## SHORT EXERCISE 1
Repeat exactly the lines from the one containing "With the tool" through the one containing "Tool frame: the", both lines included, please, without any other lines.

## PAGE
--- --- ---

THE SOURCE OF GOOD AND EVIL
ANIL MITRA PHD, COPYRIGHT ©
2001, REFORMATTED June 2003
If you cut off a man’s arm he will feel pain. If you torture him and people he cares for he will suffer. If you break a rock with a sledge hammer, does the rock feel pain? If you think the rock is beautiful you may feel loss when the rock is cracked open but does the rock itself feel loss? Without perceiving, feeling beings there can be no perception of evil
An earthquake causes death and destruction and, in its wake, long hard suffering. Is the cause of suffering evil? Is the earthquake evil?
There is a military coup. The new military leaders kill people likely to give immediate resistance, imprison and torture men, women and children from areas sympathetic to the deposed regime. There is long hard suffering. The military government and its supporters are aware of and intend the nature of their acts. Is the cause of suffering, in this case, evil?

--- --- ---

## RECORDED DATA
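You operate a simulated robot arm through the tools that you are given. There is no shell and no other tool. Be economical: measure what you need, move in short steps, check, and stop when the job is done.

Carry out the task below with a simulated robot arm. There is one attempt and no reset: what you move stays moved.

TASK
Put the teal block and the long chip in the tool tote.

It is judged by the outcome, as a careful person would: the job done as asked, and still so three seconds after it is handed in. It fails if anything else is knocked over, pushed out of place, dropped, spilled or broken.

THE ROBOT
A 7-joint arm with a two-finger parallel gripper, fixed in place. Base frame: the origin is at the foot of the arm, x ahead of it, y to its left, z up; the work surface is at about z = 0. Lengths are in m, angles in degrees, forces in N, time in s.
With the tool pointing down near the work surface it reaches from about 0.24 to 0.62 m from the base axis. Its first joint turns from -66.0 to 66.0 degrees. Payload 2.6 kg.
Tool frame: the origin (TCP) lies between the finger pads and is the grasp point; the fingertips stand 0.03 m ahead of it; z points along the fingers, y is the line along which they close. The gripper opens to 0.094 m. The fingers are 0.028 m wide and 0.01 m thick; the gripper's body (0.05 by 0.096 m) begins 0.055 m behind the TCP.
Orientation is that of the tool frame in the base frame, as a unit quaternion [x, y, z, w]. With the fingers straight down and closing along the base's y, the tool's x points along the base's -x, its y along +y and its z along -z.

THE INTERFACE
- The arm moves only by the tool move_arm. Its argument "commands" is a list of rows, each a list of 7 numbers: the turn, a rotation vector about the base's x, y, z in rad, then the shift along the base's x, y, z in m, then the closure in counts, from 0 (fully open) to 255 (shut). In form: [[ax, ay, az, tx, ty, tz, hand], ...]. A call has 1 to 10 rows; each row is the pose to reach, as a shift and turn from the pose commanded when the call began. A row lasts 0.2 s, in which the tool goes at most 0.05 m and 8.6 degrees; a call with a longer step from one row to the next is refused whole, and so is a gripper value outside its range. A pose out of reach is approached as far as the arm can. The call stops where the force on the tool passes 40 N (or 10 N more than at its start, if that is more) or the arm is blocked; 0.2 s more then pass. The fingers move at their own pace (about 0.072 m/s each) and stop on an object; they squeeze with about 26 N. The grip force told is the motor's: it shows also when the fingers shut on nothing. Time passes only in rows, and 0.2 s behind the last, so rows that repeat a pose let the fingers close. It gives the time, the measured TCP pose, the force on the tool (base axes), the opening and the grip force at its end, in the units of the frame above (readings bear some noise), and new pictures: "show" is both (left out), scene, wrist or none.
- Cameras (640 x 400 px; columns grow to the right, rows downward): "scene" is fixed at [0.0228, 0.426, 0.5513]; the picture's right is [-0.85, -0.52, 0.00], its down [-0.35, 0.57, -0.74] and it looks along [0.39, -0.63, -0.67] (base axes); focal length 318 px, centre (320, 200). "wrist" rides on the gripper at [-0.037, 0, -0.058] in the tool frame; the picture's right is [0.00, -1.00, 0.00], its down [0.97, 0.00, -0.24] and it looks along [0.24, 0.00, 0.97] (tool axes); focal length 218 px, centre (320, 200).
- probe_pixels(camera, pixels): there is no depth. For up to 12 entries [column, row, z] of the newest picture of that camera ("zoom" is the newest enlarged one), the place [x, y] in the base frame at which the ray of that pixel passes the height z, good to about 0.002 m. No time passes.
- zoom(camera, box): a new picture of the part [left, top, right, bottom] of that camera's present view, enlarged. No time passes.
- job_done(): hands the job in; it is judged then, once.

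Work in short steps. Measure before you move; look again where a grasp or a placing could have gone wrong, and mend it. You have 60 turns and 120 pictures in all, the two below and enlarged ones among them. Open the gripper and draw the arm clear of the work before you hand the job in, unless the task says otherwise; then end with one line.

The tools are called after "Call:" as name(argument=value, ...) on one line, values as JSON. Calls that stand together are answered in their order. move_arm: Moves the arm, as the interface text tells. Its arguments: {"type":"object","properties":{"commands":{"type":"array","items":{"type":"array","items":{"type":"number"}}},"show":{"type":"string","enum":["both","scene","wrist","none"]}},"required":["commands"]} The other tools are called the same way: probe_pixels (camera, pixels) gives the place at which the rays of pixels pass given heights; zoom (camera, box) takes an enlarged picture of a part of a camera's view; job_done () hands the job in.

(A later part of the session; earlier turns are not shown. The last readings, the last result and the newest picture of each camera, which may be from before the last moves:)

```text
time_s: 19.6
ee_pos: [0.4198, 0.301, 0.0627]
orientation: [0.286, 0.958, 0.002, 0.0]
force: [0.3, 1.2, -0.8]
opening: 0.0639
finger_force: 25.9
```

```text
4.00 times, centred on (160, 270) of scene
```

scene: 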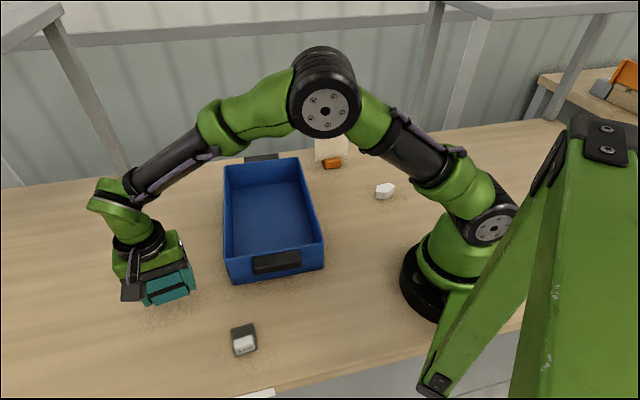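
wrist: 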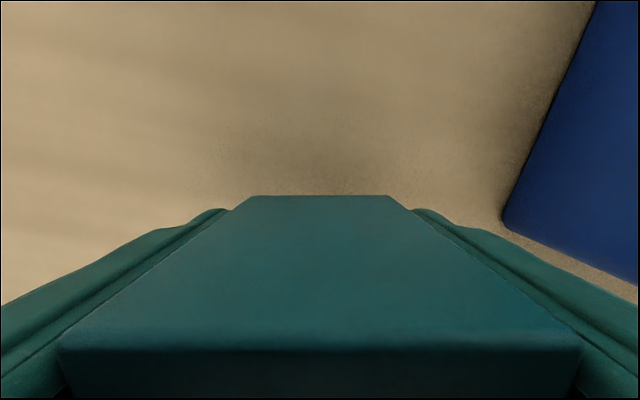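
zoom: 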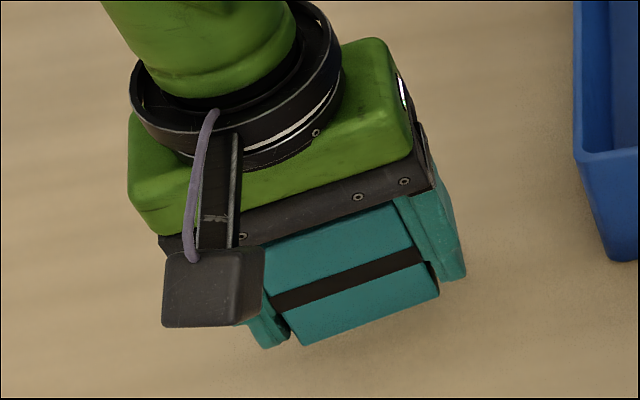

--- --- ---

## SHORT EXERCISE 2
Retype the page from its first word to its last.

## EXERCISE OUTPUT 1
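With the tool pointing down near the work surface it reaches from about 0.24 to 0.62 m from the base axis. Its first joint turns from -66.0 to 66.0 degrees. Payload 2.6 kg.
Tool frame: the origin (TCP) lies between the finger pads and is the grasp point; the fingertips stand 0.03 m ahead of it; z points along the fingers, y is the line along which they close. The gripper opens to 0.094 m. The fingers are 0.028 m wide and 0.01 m thick; the gripper's body (0.05 by 0.096 m) begins 0.055 m behind the TCP.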

## EXERCISE OUTPUT 2
THE SOURCE OF GOOD AND EVIL
ANIL MITRA PHD, COPYRIGHT ©
2001, REFORMATTED June 2003
If you cut off a man’s arm he will feel pain. If you torture him and people he cares for he will suffer. If you break a rock with a sledge hammer, does the rock feel pain? If you think the rock is beautiful you may feel loss when the rock is cracked open but does the rock itself feel loss? Without perceiving, feeling beings there can be no perception of evil
An earthquake causes death and destruction and, in its wake, long hard suffering. Is the cause of suffering evil? Is the earthquake evil?
There is a military coup. The new military leaders kill people likely to give immediate resistance, imprison and torture men, women and children from areas sympathetic to the deposed regime. There is long hard suffering. The military government and its supporters are aware of and intend the nature of their acts. Is the cause of suffering, in this case, evil?